- Source document
|---|

Closely linked to the question of absolutism is the question of sovereignty. Mendle, following a path-breaking essay of 1936 by Margaret Judson, attributes a theory of absolute bicameral parliamentary sovereignty to Parker. He devotes little time, however, to defining what is meant by sovereignty. The most revealing comment occurs in a footnote (p. 34): "Parker's embrace of some form of parliamentary sovereignty has been widely appreciated ... Some scholars who see legislation as the ultimate test of sovereignty dissent from this view ... The error is that Parker himself regarded legislation as inferior to counsel." I have difficulty in accepting this solution, which attributes to Parker a theory of bicameral parliamentary sovereignty in spite of the fact that he was not particularly interested in law-making, and accepted that legislative sovereignty normally resided in king-in-parliament. This argument can easily become circular. We are only interested in sovereignty in the past --and one of the great parlour games amongst historians of political thought is deciding who does and who does not possess a theory of sovereignty--because it is a distinctive and important component of some nineteenth and twentieth century theories of law (and, much more ambiguously, theories if politics). The search for the anticipators of these modern notions--sovereignty and the command theory of law--is one of those Whiggish and incipiently proleptic exercises that many are keen to condemn. Be that as it may, unless you use the definition of sovereignty found in these modern theories, there is not much point in playing the game at all. And sovereignty, as a term in political theory and jurisprudence, even as a term employed by historians, means legislative sovereignty. Of course, the term sovereign was used much more widely in the seventeenth century (which is why employment of the word is not taken as a sign that someone was a theorist of sovereignty). But to say that someone has a theory of sovereignty simply on the ground that they talk of some arbitrary supreme power in the state, even though it is not the locus of law-making power in normal circumstances, seems misleading.
Mendle is right that Parker was interested more in counsel than in law-making. He was also more interested in legal interpretation and in executive power. All of this seems to provide a good reason against crediting him with a theory of sovereignty, unless we wish to confuse ourselves both about what Parker said and about the genealogy of modern notions of sovereignty. Parker's political thought was crafted to fit some peculiar circumstances. He drew on resources available to him, and he invented what was not available; but I do not see that labelling him either an absolutist or a theorist of sovereignty makes his intellectual formation and character clearer to us. Indeed, because of the way those terms are used in the contemporary discourse of historians, such labels actively mislead.

|---|

- Data segment
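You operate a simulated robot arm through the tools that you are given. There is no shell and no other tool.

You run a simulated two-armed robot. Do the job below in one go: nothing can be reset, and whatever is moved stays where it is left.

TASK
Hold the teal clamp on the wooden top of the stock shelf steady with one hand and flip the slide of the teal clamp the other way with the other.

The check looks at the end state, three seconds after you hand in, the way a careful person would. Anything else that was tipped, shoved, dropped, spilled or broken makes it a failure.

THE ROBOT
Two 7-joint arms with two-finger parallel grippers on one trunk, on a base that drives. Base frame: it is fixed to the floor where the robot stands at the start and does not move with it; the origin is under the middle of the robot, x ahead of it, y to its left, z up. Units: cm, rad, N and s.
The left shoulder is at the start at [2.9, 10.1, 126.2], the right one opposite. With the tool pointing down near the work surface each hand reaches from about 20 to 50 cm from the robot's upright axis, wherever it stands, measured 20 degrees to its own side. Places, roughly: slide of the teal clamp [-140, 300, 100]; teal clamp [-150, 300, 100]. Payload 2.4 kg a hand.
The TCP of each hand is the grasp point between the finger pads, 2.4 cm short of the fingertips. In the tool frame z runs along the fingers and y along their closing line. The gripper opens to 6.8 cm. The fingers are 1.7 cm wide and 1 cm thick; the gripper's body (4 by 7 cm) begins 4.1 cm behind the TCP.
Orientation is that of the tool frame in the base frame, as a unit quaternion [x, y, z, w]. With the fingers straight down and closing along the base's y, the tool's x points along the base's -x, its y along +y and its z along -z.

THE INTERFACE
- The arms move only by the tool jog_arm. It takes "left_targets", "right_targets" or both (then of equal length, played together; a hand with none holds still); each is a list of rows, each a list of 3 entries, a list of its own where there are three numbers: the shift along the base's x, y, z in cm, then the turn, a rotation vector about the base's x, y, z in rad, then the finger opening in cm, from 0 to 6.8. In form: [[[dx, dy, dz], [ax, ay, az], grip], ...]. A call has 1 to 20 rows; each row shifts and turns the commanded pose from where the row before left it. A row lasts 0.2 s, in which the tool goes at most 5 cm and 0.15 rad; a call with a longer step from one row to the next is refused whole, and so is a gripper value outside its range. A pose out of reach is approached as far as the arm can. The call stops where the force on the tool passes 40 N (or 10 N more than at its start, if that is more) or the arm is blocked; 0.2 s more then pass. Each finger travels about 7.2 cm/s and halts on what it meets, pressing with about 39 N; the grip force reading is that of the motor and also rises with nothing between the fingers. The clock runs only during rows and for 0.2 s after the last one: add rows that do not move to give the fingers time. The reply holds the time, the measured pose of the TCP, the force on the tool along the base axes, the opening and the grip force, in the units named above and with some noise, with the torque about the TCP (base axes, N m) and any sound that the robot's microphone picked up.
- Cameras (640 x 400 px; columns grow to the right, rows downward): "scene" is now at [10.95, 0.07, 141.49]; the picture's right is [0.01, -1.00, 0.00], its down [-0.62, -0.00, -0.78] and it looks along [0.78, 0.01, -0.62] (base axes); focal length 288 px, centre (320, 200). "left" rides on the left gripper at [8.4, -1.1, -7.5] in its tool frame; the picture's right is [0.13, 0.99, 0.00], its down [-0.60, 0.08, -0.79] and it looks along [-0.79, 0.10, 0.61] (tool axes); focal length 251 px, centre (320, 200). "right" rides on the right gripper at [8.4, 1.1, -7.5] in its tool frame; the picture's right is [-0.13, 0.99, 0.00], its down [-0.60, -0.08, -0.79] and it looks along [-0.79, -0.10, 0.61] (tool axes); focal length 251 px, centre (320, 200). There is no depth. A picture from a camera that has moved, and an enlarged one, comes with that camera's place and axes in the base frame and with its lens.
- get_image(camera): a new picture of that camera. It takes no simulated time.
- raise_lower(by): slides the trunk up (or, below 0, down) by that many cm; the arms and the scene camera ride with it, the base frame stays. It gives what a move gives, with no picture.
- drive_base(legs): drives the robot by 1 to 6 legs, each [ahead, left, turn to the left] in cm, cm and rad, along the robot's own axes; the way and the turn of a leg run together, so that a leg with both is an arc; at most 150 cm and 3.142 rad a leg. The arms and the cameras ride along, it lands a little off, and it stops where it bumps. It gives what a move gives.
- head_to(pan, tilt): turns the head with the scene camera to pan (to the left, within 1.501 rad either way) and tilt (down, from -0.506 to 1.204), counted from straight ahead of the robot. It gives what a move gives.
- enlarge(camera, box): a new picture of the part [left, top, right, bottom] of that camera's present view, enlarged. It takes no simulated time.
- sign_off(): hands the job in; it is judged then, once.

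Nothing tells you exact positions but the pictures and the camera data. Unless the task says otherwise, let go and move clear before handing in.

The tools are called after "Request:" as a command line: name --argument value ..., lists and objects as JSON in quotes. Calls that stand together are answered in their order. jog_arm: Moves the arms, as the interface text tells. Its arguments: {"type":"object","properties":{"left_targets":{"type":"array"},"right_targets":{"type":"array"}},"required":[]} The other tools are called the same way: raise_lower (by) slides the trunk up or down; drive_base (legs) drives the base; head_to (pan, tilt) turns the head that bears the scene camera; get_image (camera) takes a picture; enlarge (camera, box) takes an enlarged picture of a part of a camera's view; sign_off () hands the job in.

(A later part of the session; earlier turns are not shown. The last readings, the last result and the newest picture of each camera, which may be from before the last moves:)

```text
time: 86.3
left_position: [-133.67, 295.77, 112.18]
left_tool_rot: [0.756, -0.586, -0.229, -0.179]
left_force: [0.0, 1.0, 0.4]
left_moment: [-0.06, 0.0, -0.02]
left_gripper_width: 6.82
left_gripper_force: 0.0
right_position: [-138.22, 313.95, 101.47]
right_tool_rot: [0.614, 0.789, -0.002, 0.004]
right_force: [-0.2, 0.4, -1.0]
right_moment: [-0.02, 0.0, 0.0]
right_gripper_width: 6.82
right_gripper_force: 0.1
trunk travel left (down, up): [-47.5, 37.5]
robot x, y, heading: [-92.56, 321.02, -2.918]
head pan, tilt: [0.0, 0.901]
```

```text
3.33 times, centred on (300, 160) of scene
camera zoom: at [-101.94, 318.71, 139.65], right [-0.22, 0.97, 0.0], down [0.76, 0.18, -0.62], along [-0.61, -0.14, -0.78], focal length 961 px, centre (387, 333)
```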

|---|

- Stated task 1
What does the source document say from "Mendle is right" through "labels actively mislead."? Give the exact wording.
- Stated task 2
Extend the source document, starting right after its last sentence.

- Result 1
Mendle is right that Parker was interested more in counsel than in law-making. He was also more interested in legal interpretation and in executive power. All of this seems to provide a good reason against crediting him with a theory of sovereignty, unless we wish to confuse ourselves both about what Parker said and about the genealogy of modern notions of sovereignty. Parker's political thought was crafted to fit some peculiar circumstances. He drew on resources available to him, and he invented what was not available; but I do not see that labelling him either an absolutist or a theorist of sovereignty makes his intellectual formation and character clearer to us. Indeed, because of the way those terms are used in the contemporary discourse of historians, such labels actively mislead.

- Result 2
My third concern is also closely associated with the other two. Parker, for all his startlingly original clear-sightedness, drew on many ideas that he found around him. His conception of the nature of parliament is an obvious example of this sort of borrowing. Mendle argues strongly that Parker viewed parliament as a Great Council, and was interested primarily in theorising its councilor functions and identity. This was a particularly fertile way of defending the assumption of executive authority by the two Houses. There is no doubt a good deal of truth in this; but is it as close to the whole truth as Mendle implies? Mendle recognizes that there were at least three contemporary perceptions of parliament: it could be seen as a council, as a law court, and as a representative assembly with tax-imposing and law-making powers. I agree that the third of these, most important for us, may have been the least important in the early 1640s (which is why sovereignty was not then at issue). But Parker, in Observations (pp. 42-45), certainly made clever use of the idea that parliament was a court of law. This position enabled him to show why the two Houses should continue to act contrary to the king's personal commands. MPs, like common-law judges, had a duty to render justice regardless of the king's attempts to interfere (a duty that Francis Bacon, for example, had recognized in 1610). Parker was not alone. Other parliamentarian propagandists, including William Bridge and William Prynne, used the same analogy between parliament and the law courts for much the same purpose. The idea that parliament was a court, giving judgment about what the law decreed, was, in a looser sense, built in to much of the language with which its actions were defended. It would be no surprise to discover that Parker differed from other parliamentarians on this issue; but I am, in fact, not yet persuaded that he did so to the degree that Mendle implies.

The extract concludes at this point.